Belgians are justly proud of their nation’s reputation as one of the world's finest chocolate producers. So when Chinese authorities announced this week that they had destroyed an unspecified amount of their chocolates because they contained toxic substances, alarm bells rang.
The Belgian media was swift to point out echoes of 2008, when Beijing declared a shipment of Belgian chocolate “not suitable for human consumption”. That snub was widely seen as tit-for-tat retaliation after the Brussels-based European Union banned Chinese soy-bean imports over high levels of toxic substances. Could it be coincidence that the latest trashing of the national delicacy comes as the EU pursues import tariffs on Chinese solar panels, local newspapers asked?
While the link between the discarded chocolates and the solar panels has yet to advance beyond conspiracy theory, it is not too far-fetched given the other signature European products including French wine and German cars already dragged into a trade spat souring EU-China relations and on the agenda at EU trade ministers' talks on Friday.
The alleged bout of recent score-settling began earlier this month, when the EU said it was going to impose tariffs of up to 47 per cent on solar panels made in China. The bloc accused China of “dumping” the panels in Europe – a trade term for selling a product for less than the production cost in an attempt to corner the market.

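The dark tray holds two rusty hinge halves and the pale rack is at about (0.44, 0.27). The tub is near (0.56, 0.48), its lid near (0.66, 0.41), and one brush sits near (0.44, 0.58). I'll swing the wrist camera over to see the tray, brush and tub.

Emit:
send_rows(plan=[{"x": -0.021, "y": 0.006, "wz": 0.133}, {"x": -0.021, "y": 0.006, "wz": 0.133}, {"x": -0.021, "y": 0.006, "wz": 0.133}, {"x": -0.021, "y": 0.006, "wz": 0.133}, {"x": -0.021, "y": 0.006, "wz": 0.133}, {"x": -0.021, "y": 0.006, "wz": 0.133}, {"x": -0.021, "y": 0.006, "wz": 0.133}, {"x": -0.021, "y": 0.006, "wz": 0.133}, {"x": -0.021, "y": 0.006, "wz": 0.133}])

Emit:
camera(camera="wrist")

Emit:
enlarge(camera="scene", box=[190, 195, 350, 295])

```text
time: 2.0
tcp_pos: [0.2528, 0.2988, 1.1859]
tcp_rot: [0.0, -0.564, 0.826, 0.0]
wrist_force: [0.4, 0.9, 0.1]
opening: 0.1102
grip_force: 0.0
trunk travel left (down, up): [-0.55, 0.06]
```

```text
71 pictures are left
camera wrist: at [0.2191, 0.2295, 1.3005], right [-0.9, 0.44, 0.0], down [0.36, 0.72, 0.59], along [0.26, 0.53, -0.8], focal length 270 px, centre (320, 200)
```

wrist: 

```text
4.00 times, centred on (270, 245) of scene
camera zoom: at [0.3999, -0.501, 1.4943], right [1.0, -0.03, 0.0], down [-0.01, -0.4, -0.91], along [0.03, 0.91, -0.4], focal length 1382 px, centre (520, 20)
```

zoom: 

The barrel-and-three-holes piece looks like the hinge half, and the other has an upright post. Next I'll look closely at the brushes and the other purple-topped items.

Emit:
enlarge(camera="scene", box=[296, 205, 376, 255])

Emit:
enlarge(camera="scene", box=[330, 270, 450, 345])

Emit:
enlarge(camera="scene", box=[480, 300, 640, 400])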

Within days, the Chinese announced that they were launching their own investigation into the sale of French wine in China, now the biggest export market for Bordeaux. The commerce ministry argued the agricultural subsidies handed out to French farmers put domestic producers at an unfair disadvantage.
Next to take a hit were German car makers. The Financial Times reported last week that Beijing was mulling a lodging a complaint over imports of luxury cars – another growth market in the booming Chinese economy.
“They are picking products for which China is an important market and that is good bargaining, to attack where it hurts, and it is very symbolic,” said André Sapir, a senior fellow specialising in trade at the Brussels-based Bruegel think tank.
In a separate case, the EU trade commissioner, Antonio Tajani, told Reuters yesterday that they were planning to lodge a complaint with the World Trade Organisation over duties China introduced in September 2011 on steel tubes produced in Europe.
Beijing's decision came just weeks after the EU imposed a similar duty on Chinese-made steel tubes, and the EU are challenging it on the grounds that the Chinese move was purely retaliatory and therefore against WTO policy. “There are rules, they must be respected,” Mr Tajani said.
Mr Sapir said that the EU seemed increasingly keen to flex its muscles on trade issues with China, but told The Independent that it was not clear if they were seeking simply assert their position in the world economy or redefine trade relations with the new economic super-power.
“Clearly they are standing up to China, but standing up to China to do what?” he asked. “What is not really clear to me is what is the next move.”
The trade spat will be on the agenda as EU trade ministers meet in Luxembourg tomorrow. Dominating the talks, however, will be plans for a EU-US free trade agreement, which is also currently causing headaches as France insists that any such deal must exempt its heavily-subsidised film industry.